• [Given problem 1]
I need one stretch of the page verbatim, from "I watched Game" to "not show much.".
• [Given problem 2]
Carry the page on from its last sentence.
— Start Page —
I watched Game of Thrones for the first time last night. And no, I haven’t read any of the books, either.
I was, predictably, completely and utterly confused. Why didn’t the wolf eat the guy? Why did they kill the innocent baby? Was it really necessary to show the brothel in action?
I mean, it’s HBO, so the answer to that last question is pretty obvious. But the rest of them, probably not show much.
Anyway, one of the underlying plots of Game of Thrones seems to involve people traveling from one place to another. And yet, there’s little explanation for why one would travel from one place to the next, and even less explanation as to where the hell they’re actually going.
Fortunately, unlike those poor folks on our television screen last night, we have the internet. Frankly, I believe that if they had the internet back in Game of Thrones time, they wouldn’t have had to travel, thereby ruining half the plot of the show and pretty much ensuring that it would never be such a smashing success. They also might have discovered DNA testing and could thereby spare the murders of countless, innocent children. But I digress.
— End Page —
— Start Dataset content —
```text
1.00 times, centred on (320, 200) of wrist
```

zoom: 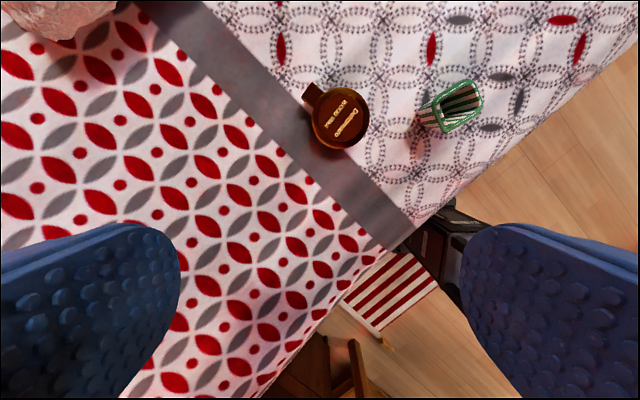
— End Dataset content —
— Start Dataset content —
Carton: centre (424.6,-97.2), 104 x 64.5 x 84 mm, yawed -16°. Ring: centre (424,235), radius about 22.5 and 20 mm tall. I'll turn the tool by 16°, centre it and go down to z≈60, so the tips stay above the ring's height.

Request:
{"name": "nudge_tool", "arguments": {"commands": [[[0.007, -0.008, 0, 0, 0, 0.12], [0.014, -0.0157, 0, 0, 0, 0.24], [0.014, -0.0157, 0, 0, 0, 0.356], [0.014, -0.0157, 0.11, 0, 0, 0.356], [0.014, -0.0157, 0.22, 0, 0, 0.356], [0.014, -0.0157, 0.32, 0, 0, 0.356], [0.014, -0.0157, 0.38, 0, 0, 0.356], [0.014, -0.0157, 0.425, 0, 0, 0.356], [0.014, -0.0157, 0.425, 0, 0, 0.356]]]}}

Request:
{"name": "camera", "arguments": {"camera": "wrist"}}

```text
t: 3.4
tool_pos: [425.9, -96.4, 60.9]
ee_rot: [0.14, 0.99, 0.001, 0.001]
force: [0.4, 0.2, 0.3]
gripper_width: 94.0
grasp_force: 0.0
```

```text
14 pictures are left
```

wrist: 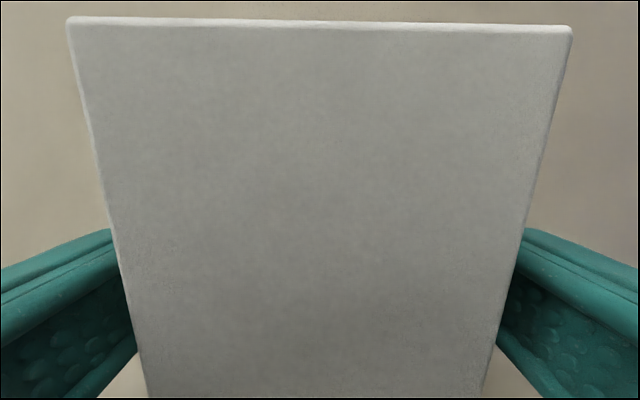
— End Dataset content —
— Start Dataset content —
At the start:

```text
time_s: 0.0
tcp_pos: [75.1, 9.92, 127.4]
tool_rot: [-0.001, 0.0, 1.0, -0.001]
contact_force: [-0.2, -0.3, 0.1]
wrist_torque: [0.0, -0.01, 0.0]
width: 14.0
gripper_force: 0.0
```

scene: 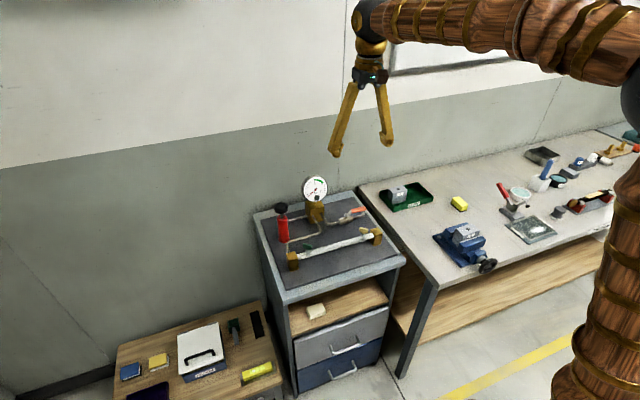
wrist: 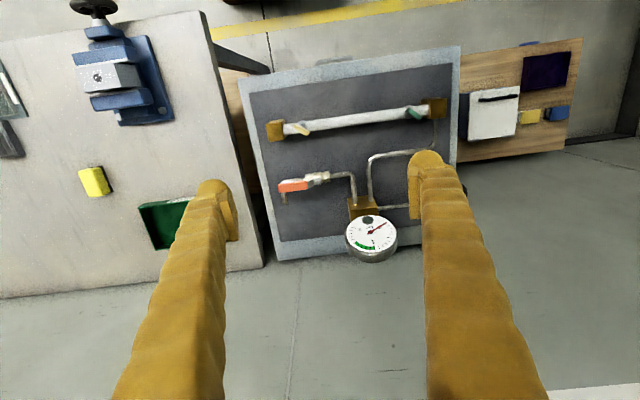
— End Dataset content —
• [Answer 1]
I watched Game of Thrones for the first time last night. And no, I haven’t read any of the books, either.
I was, predictably, completely and utterly confused. Why didn’t the wolf eat the guy? Why did they kill the innocent baby? Was it really necessary to show the brothel in action?
I mean, it’s HBO, so the answer to that last question is pretty obvious. But the rest of them, probably not show much.

• [Answer 2]
Alas, no internet spawns more traveling and more traveling spawns more map-making. Thanks to these bad boys, now you can have a better idea as to just who’s going where and why.
Here’s more on Game of Thrones from the LA Times:
It’s a rare, shining moment of joy in an episode where nearly everyone is half-broken and hanging on by the skin of their teeth, and things seem far likely to get worse before they get better. The once-united Seven Kingdoms have fractured into numerous factions, and teeter on the brink of all-out civil war thanks to the untimely deaths of King Robert and Ned Stark and the growing number of would-be lieges who have forged their own crowns.
Robb Stark has declared himself King in the North after the death of his father at the hands of child-monster King Joffrey, the 13-year-old sociopath currently sitting on the Iron Throne like a kid burning ants with the world’s largest magnifying glass. Joffrey is a character who has grown so loathsome that it’s occasionally difficult to get through his scenes without taking a break to watch that immensely satisfying fan video where Tyrion slaps him on loop for ten minutes, which I highly recommend.